▶ **Data block**:
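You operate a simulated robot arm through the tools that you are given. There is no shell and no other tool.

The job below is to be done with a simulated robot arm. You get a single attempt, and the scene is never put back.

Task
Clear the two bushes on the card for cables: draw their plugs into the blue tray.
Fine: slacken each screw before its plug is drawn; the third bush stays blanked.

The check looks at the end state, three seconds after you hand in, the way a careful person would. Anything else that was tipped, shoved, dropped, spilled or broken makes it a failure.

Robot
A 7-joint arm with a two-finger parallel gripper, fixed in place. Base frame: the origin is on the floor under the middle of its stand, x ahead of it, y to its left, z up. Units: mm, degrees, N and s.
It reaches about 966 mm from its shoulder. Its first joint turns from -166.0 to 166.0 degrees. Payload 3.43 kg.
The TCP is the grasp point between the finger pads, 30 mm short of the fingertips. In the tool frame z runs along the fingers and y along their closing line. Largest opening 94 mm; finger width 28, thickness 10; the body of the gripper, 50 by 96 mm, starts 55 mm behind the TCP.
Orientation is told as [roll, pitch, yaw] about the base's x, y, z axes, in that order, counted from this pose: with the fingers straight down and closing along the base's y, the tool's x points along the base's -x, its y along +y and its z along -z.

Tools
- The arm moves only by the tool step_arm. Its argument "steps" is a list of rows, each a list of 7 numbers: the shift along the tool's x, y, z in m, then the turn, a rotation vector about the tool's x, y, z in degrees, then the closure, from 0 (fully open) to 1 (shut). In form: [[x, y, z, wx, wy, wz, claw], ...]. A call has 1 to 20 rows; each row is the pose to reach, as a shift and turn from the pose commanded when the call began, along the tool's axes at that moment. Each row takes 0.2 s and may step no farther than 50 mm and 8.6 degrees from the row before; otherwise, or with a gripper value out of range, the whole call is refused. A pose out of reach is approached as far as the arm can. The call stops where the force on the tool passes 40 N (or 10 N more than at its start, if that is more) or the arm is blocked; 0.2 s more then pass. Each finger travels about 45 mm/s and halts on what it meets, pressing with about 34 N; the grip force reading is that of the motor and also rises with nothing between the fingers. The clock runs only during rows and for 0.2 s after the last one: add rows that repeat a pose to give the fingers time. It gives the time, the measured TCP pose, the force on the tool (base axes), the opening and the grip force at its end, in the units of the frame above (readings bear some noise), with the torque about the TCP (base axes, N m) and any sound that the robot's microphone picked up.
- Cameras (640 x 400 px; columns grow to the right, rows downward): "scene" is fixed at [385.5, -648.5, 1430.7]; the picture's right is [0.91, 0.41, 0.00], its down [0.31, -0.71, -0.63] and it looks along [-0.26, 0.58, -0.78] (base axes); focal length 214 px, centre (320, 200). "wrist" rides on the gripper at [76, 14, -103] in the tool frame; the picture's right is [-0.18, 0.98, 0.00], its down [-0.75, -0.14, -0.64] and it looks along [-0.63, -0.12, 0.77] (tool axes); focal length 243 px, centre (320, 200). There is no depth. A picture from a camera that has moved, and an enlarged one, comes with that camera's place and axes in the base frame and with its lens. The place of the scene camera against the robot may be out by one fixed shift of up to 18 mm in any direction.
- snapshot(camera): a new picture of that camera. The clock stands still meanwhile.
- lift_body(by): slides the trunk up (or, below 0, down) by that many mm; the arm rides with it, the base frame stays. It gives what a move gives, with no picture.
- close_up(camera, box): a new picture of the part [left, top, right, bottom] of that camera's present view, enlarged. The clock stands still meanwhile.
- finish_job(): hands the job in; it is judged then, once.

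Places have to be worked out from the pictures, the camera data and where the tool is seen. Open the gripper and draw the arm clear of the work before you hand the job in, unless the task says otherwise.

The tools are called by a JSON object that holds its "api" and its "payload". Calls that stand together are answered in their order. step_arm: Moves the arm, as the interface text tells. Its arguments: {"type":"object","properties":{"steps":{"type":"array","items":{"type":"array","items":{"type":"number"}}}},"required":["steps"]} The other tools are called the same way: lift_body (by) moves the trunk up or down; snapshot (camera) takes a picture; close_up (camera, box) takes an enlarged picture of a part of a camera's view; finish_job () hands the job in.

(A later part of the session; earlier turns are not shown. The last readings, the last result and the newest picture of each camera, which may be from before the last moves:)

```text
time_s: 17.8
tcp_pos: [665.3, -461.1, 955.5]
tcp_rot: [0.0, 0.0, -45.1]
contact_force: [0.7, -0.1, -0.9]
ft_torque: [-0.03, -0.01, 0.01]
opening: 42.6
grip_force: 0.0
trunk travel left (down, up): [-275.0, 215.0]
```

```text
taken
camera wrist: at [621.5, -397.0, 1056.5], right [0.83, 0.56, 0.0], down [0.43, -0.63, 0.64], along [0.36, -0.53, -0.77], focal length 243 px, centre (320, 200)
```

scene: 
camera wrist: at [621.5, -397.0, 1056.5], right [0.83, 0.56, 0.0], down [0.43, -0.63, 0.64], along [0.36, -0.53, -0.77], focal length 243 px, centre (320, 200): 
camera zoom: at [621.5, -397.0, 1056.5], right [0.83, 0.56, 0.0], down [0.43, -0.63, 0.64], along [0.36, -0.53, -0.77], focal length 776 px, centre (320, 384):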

▶ **What is required**:
Each line of the material above needs to be quoted exactly, please. Give them as a JSON list of strings, one for each line, with blank lines left out.

▶ **Response**:
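[
  "You operate a simulated robot arm through the tools that you are given. There is no shell and no other tool.",
  "The job below is to be done with a simulated robot arm. You get a single attempt, and the scene is never put back.",
  "Task",
  "Clear the two bushes on the card for cables: draw their plugs into the blue tray.",
  "Fine: slacken each screw before its plug is drawn; the third bush stays blanked.",
  "The check looks at the end state, three seconds after you hand in, the way a careful person would. Anything else that was tipped, shoved, dropped, spilled or broken makes it a failure.",
  "Robot",
  "A 7-joint arm with a two-finger parallel gripper, fixed in place. Base frame: the origin is on the floor under the middle of its stand, x ahead of it, y to its left, z up. Units: mm, degrees, N and s.",
  "It reaches about 966 mm from its shoulder. Its first joint turns from -166.0 to 166.0 degrees. Payload 3.43 kg.",
  "The TCP is the grasp point between the finger pads, 30 mm short of the fingertips. In the tool frame z runs along the fingers and y along their closing line. Largest opening 94 mm; finger width 28, thickness 10; the body of the gripper, 50 by 96 mm, starts 55 mm behind the TCP.",
  "Orientation is told as [roll, pitch, yaw] about the base's x, y, z axes, in that order, counted from this pose: with the fingers straight down and closing along the base's y, the tool's x points along the base's -x, its y along +y and its z along -z.",
  "Tools",
  "- The arm moves only by the tool step_arm. Its argument \"steps\" is a list of rows, each a list of 7 numbers: the shift along the tool's x, y, z in m, then the turn, a rotation vector about the tool's x, y, z in degrees, then the closure, from 0 (fully open) to 1 (shut). In form: [[x, y, z, wx, wy, wz, claw], ...]. A call has 1 to 20 rows; each row is the pose to reach, as a shift and turn from the pose commanded when the call began, along the tool's axes at that moment. Each row takes 0.2 s and may step no farther than 50 mm and 8.6 degrees from the row before; otherwise, or with a gripper value out of range, the whole call is refused. A pose out of reach is approached as far as the arm can. The call stops where the force on the tool passes 40 N (or 10 N more than at its start, if that is more) or the arm is blocked; 0.2 s more then pass. Each finger travels about 45 mm/s and halts on what it meets, pressing with about 34 N; the grip force reading is that of the motor and also rises with nothing between the fingers. The clock runs only during rows and for 0.2 s after the last one: add rows that repeat a pose to give the fingers time. It gives the time, the measured TCP pose, the force on the tool (base axes), the opening and the grip force at its end, in the units of the frame above (readings bear some noise), with the torque about the TCP (base axes, N m) and any sound that the robot's microphone picked up.",
  "- Cameras (640 x 400 px; columns grow to the right, rows downward): \"scene\" is fixed at [385.5, -648.5, 1430.7]; the picture's right is [0.91, 0.41, 0.00], its down [0.31, -0.71, -0.63] and it looks along [-0.26, 0.58, -0.78] (base axes); focal length 214 px, centre (320, 200). \"wrist\" rides on the gripper at [76, 14, -103] in the tool frame; the picture's right is [-0.18, 0.98, 0.00], its down [-0.75, -0.14, -0.64] and it looks along [-0.63, -0.12, 0.77] (tool axes); focal length 243 px, centre (320, 200). There is no depth. A picture from a camera that has moved, and an enlarged one, comes with that camera's place and axes in the base frame and with its lens. The place of the scene camera against the robot may be out by one fixed shift of up to 18 mm in any direction.",
  "- snapshot(camera): a new picture of that camera. The clock stands still meanwhile.",
  "- lift_body(by): slides the trunk up (or, below 0, down) by that many mm; the arm rides with it, the base frame stays. It gives what a move gives, with no picture.",
  "- close_up(camera, box): a new picture of the part [left, top, right, bottom] of that camera's present view, enlarged. The clock stands still meanwhile.",
  "- finish_job(): hands the job in; it is judged then, once.",
  "Places have to be worked out from the pictures, the camera data and where the tool is seen. Open the gripper and draw the arm clear of the work before you hand the job in, unless the task says otherwise.",
  "The tools are called by a JSON object that holds its \"api\" and its \"payload\". Calls that stand together are answered in their order. step_arm: Moves the arm, as the interface text tells. Its arguments: {\"type\":\"object\",\"properties\":{\"steps\":{\"type\":\"array\",\"items\":{\"type\":\"array\",\"items\":{\"type\":\"number\"}}}},\"required\":[\"steps\"]} The other tools are called the same way: lift_body (by) moves the trunk up or down; snapshot (camera) takes a picture; close_up (camera, box) takes an enlarged picture of a part of a camera's view; finish_job () hands the job in.",
  "(A later part of the session; earlier turns are not shown. The last readings, the last result and the newest picture of each camera, which may be from before the last moves:)",
  "```text",
  "time_s: 17.8",
  "tcp_pos: [665.3, -461.1, 955.5]",
  "tcp_rot: [0.0, 0.0, -45.1]",
  "contact_force: [0.7, -0.1, -0.9]",
  "ft_torque: [-0.03, -0.01, 0.01]",
  "opening: 42.6",
  "grip_force: 0.0",
  "trunk travel left (down, up): [-275.0, 215.0]",
  "```",
  "```text",
  "taken",
  "camera wrist: at [621.5, -397.0, 1056.5], right [0.83, 0.56, 0.0], down [0.43, -0.63, 0.64], along [0.36, -0.53, -0.77], focal length 243 px, centre (320, 200)",
  "```",
  "scene: ",
  "camera wrist: at [621.5, -397.0, 1056.5], right [0.83, 0.56, 0.0], down [0.43, -0.63, 0.64], along [0.36, -0.53, -0.77], focal length 243 px, centre (320, 200): ",
  "camera zoom: at [621.5, -397.0, 1056.5], right [0.83, 0.56, 0.0], down [0.43, -0.63, 0.64], along [0.36, -0.53, -0.77], focal length 776 px, centre (320, 384):"
]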